-- Dataset section --
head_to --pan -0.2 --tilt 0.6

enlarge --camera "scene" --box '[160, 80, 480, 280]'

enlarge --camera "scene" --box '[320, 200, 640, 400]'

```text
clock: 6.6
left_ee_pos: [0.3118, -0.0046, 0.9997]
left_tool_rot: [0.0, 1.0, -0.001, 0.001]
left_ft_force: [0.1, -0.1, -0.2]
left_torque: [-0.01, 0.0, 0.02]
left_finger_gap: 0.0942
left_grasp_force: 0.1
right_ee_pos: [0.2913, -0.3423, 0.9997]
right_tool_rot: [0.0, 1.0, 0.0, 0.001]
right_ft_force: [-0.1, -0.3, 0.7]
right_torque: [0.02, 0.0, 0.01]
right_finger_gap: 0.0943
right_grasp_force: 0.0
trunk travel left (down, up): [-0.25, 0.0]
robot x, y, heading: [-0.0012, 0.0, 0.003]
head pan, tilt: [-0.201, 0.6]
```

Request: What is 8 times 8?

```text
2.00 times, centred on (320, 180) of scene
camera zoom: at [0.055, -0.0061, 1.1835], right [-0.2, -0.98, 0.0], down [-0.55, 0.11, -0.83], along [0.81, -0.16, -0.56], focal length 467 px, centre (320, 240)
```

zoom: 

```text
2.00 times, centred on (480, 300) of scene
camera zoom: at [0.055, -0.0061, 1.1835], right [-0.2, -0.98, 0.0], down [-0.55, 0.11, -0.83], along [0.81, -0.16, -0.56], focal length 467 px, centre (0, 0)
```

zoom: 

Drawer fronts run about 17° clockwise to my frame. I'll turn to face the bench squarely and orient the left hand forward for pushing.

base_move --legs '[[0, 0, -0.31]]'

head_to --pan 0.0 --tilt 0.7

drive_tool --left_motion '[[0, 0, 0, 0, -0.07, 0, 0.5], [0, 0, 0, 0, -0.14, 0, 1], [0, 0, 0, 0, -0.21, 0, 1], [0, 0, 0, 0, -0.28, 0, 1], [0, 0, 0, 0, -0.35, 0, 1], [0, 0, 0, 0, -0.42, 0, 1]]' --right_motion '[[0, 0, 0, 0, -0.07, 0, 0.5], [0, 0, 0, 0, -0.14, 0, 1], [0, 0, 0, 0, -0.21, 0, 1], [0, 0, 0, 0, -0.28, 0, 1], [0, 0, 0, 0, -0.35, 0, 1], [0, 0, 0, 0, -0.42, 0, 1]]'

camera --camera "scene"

-- Task to complete --
List every line above containing the word "centred".

-- Task solution --
2.00 times, centred on (320, 180) of scene
2.00 times, centred on (480, 300) of scene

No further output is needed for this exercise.